Status and lifecycle (from README)
- No
Proposed. The ADR is written with a terminal status from the start.
Rejected — Still record when a serious option was not adopted; rejection rationale is valuable.
Superseded / Deprecated — Use as defined in README; link related ADRs when replacing or obsoleting a decision.
Tone: objective judgment (required)
ADR text should help future readers reconstruct a fair picture of the decision, not sell the outcome.
- Decision — State what was chosen in clear, neutral language. Avoid superlatives (“best,” “ideal,” “obvious”) unless the conversation established measurable criteria.
- Consequences → Pros — List real benefits without stacking adjectives or repeating the same point. One honest line beats three promotional ones.
- Consequences → Cons — Always include genuine downsides, constraints, or risks. If the chosen path has no meaningful downside, say what was traded off (e.g. complexity elsewhere, narrower option space) or note “limited downside in current scope” and why.
- Alternatives — For each option not adopted, give a factual summary and a concrete reason it was not chosen. Do not straw-man alternatives to make the picked option look better.

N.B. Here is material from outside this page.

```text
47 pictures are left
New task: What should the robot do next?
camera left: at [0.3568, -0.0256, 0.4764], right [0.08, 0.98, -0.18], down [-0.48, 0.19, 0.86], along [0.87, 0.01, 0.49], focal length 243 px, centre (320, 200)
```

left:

If the conversation only contains enthusiasm for one option, still add a short “what we give up” or “what we did not pick and why” so the ADR stays balanced.
Output
- Path:
docs/adr/NNNN-short-description.md (new file; do not overwrite existing ADRs unless the user explicitly asks to amend a draft before merge).
- Format: Valid Markdown matching
template.md sections.
- Links: Add
## Links entries when issues, PRs, or external references exist.